— start —
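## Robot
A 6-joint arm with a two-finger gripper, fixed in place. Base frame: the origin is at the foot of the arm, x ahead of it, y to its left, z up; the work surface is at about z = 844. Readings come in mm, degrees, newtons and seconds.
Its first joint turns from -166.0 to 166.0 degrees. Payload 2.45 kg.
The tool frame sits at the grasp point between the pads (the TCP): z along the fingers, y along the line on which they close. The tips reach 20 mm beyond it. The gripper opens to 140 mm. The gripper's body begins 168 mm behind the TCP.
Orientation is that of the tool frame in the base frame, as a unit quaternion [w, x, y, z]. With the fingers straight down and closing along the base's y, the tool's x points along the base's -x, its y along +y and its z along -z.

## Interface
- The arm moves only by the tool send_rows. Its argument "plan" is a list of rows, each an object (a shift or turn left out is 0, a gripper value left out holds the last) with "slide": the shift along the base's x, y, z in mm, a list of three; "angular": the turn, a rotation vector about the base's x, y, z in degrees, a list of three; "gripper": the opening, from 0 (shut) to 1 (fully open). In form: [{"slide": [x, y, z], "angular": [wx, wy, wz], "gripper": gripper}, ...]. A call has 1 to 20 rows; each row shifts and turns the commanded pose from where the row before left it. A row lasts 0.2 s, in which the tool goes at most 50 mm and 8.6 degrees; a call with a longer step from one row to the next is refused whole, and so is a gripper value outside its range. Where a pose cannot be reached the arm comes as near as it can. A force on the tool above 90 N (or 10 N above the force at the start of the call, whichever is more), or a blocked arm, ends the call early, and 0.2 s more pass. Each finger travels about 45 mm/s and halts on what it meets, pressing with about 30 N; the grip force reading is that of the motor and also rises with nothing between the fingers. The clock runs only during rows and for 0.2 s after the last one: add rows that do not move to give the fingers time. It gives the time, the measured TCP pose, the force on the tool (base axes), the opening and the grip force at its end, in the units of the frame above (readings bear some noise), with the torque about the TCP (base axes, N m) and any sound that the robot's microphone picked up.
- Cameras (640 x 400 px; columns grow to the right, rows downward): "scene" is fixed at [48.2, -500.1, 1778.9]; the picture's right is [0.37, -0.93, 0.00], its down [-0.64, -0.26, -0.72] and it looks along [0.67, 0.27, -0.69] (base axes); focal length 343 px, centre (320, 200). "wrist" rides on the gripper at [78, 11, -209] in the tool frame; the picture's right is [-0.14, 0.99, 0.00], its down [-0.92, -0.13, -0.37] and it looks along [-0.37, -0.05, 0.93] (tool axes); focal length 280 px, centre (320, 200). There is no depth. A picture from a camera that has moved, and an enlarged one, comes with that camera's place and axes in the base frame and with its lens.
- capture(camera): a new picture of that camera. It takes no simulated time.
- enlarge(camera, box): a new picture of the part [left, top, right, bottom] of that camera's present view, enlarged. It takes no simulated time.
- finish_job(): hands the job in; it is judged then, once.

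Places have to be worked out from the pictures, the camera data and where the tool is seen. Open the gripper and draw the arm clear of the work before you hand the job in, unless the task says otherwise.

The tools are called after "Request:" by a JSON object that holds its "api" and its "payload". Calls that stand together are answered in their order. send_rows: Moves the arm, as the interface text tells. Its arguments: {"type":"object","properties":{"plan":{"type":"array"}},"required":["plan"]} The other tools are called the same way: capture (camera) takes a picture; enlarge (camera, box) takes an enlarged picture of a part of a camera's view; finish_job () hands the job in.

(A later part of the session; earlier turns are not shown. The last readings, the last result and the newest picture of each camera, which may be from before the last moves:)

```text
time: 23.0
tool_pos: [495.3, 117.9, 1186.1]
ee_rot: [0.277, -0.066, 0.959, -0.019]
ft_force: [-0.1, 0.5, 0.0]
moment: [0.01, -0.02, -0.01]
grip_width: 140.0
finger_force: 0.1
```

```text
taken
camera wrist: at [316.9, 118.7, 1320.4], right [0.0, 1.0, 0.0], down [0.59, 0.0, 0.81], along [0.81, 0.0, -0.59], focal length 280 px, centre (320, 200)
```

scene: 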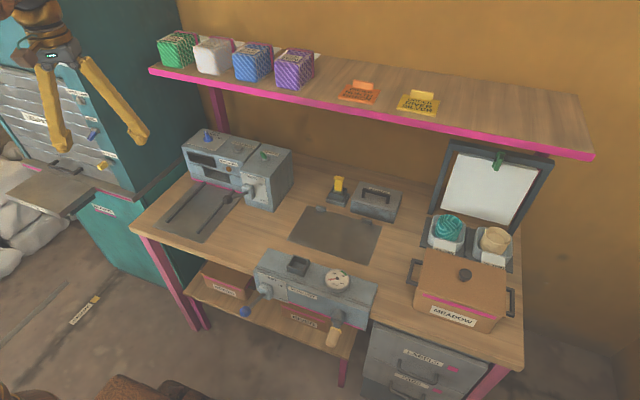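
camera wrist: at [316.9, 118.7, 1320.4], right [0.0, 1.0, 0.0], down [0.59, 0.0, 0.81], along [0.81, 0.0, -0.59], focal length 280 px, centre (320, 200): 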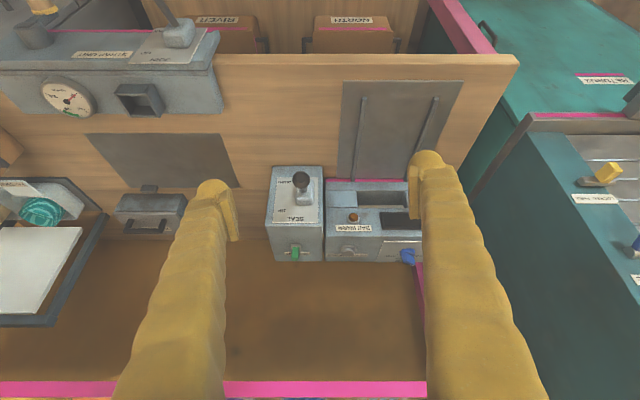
— end —
Please set down each line of the data above exactly as written, without the pictures.

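## Robot
A 6-joint arm with a two-finger gripper, fixed in place. Base frame: the origin is at the foot of the arm, x ahead of it, y to its left, z up; the work surface is at about z = 844. Readings come in mm, degrees, newtons and seconds.
Its first joint turns from -166.0 to 166.0 degrees. Payload 2.45 kg.
The tool frame sits at the grasp point between the pads (the TCP): z along the fingers, y along the line on which they close. The tips reach 20 mm beyond it. The gripper opens to 140 mm. The gripper's body begins 168 mm behind the TCP.
Orientation is that of the tool frame in the base frame, as a unit quaternion [w, x, y, z]. With the fingers straight down and closing along the base's y, the tool's x points along the base's -x, its y along +y and its z along -z.

## Interface
- The arm moves only by the tool send_rows. Its argument "plan" is a list of rows, each an object (a shift or turn left out is 0, a gripper value left out holds the last) with "slide": the shift along the base's x, y, z in mm, a list of three; "angular": the turn, a rotation vector about the base's x, y, z in degrees, a list of three; "gripper": the opening, from 0 (shut) to 1 (fully open). In form: [{"slide": [x, y, z], "angular": [wx, wy, wz], "gripper": gripper}, ...]. A call has 1 to 20 rows; each row shifts and turns the commanded pose from where the row before left it. A row lasts 0.2 s, in which the tool goes at most 50 mm and 8.6 degrees; a call with a longer step from one row to the next is refused whole, and so is a gripper value outside its range. Where a pose cannot be reached the arm comes as near as it can. A force on the tool above 90 N (or 10 N above the force at the start of the call, whichever is more), or a blocked arm, ends the call early, and 0.2 s more pass. Each finger travels about 45 mm/s and halts on what it meets, pressing with about 30 N; the grip force reading is that of the motor and also rises with nothing between the fingers. The clock runs only during rows and for 0.2 s after the last one: add rows that do not move to give the fingers time. It gives the time, the measured TCP pose, the force on the tool (base axes), the opening and the grip force at its end, in the units of the frame above (readings bear some noise), with the torque about the TCP (base axes, N m) and any sound that the robot's microphone picked up.
- Cameras (640 x 400 px; columns grow to the right, rows downward): "scene" is fixed at [48.2, -500.1, 1778.9]; the picture's right is [0.37, -0.93, 0.00], its down [-0.64, -0.26, -0.72] and it looks along [0.67, 0.27, -0.69] (base axes); focal length 343 px, centre (320, 200). "wrist" rides on the gripper at [78, 11, -209] in the tool frame; the picture's right is [-0.14, 0.99, 0.00], its down [-0.92, -0.13, -0.37] and it looks along [-0.37, -0.05, 0.93] (tool axes); focal length 280 px, centre (320, 200). There is no depth. A picture from a camera that has moved, and an enlarged one, comes with that camera's place and axes in the base frame and with its lens.
- capture(camera): a new picture of that camera. It takes no simulated time.
- enlarge(camera, box): a new picture of the part [left, top, right, bottom] of that camera's present view, enlarged. It takes no simulated time.
- finish_job(): hands the job in; it is judged then, once.

Places have to be worked out from the pictures, the camera data and where the tool is seen. Open the gripper and draw the arm clear of the work before you hand the job in, unless the task says otherwise.

The tools are called after "Request:" by a JSON object that holds its "api" and its "payload". Calls that stand together are answered in their order. send_rows: Moves the arm, as the interface text tells. Its arguments: {"type":"object","properties":{"plan":{"type":"array"}},"required":["plan"]} The other tools are called the same way: capture (camera) takes a picture; enlarge (camera, box) takes an enlarged picture of a part of a camera's view; finish_job () hands the job in.

(A later part of the session; earlier turns are not shown. The last readings, the last result and the newest picture of each camera, which may be from before the last moves:)

```text
time: 23.0
tool_pos: [495.3, 117.9, 1186.1]
ee_rot: [0.277, -0.066, 0.959, -0.019]
ft_force: [-0.1, 0.5, 0.0]
moment: [0.01, -0.02, -0.01]
grip_width: 140.0
finger_force: 0.1
```

```text
taken
camera wrist: at [316.9, 118.7, 1320.4], right [0.0, 1.0, 0.0], down [0.59, 0.0, 0.81], along [0.81, 0.0, -0.59], focal length 280 px, centre (320, 200)
```

scene: 
camera wrist: at [316.9, 118.7, 1320.4], right [0.0, 1.0, 0.0], down [0.59, 0.0, 0.81], along [0.81, 0.0, -0.59], focal length 280 px, centre (320, 200): 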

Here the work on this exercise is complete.